A un pubblico vasto, e questo per due ragioni. La prima è che mai come
nelle società contemporanee la disabilità riguarda davvero tutti, perché
i rischi ai quali siamo quotidianamente sottoposti fanno sì che la disabilità
sia un fenomeno molto trasversale e molto presente. Basti pensare che
ogni anno solo in Italia vengono “create” ex novo cinquantamila nuove
persone disabili dagli incidenti sul lavoro, incidenti stradali, malattie,
i banali tuffi in piscina o al mare… C’è una casistica molto vasta di
cause di disabilità che ci rendono tutti esposti a questo rischio.
Il secondo è che lo sguardo che abbiamo, individualmente e collettivamente,
sulla disabilità contribuisce a creare e far sedimentare i pregiudizi.
Per questo il libro non e rivolto solo alle persone disabili e alle loro
famiglie o a chi si occupa di disabilità.
Rispetto a qualche decennio fa non ti sembra che comunque la situazione
sia migliorata?
Notevolmente.

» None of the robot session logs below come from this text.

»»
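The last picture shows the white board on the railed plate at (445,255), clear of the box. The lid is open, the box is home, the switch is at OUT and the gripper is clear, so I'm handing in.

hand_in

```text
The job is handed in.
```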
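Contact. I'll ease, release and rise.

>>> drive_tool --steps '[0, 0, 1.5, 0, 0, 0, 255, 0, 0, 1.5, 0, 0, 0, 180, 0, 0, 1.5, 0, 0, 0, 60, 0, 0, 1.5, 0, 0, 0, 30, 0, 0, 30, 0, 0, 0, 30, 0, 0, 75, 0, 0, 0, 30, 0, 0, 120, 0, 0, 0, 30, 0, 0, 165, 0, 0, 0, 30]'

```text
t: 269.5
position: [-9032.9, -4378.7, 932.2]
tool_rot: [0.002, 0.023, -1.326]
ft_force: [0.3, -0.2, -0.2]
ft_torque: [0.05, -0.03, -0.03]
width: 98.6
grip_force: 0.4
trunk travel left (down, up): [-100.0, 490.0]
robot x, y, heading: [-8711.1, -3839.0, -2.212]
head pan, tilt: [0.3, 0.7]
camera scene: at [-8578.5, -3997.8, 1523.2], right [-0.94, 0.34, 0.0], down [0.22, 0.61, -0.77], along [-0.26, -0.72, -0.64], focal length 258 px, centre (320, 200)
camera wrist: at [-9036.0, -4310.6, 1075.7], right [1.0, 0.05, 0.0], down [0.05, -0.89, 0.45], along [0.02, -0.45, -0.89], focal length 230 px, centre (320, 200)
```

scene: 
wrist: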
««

Fenomeni come la vergogna per il figlio disabile o del disabile
tenuto a casa si sta sicuramente superand, anche se non è un dato ancora
acquisito, poiché i fenomeni di chiusura all’interno delle case delle
persone disabili, la vergogna del farsi vedere sulla scena pubblica sono
ancora piuttosto elevate. Non ho mai visto in giro per il centro di Milano
tanti disabili come a ferragosto. L’impressione che ne ho avuto è che
si aspetti che tutti siano in vacanza per poter uscire. Quindi la vergogna
del mostrarsi è un fenomeno ancora molto presente. In molte inchieste
sii dice che le persone disabili sono quelle che stanno di più in famiglia,
e in questo si celebra il mito italiano della famiglia che si fa carico
dei suoi disabili. In realtà il problema è un altro: i disabili stanno
in famiglia per diverse ragioni. Innanzitutto perché spesso non hanno
la possibilità di farsi una loro famiglia, e poi rispetto a un mondo esterno
che li esclude su sentono più protetti in famiglia.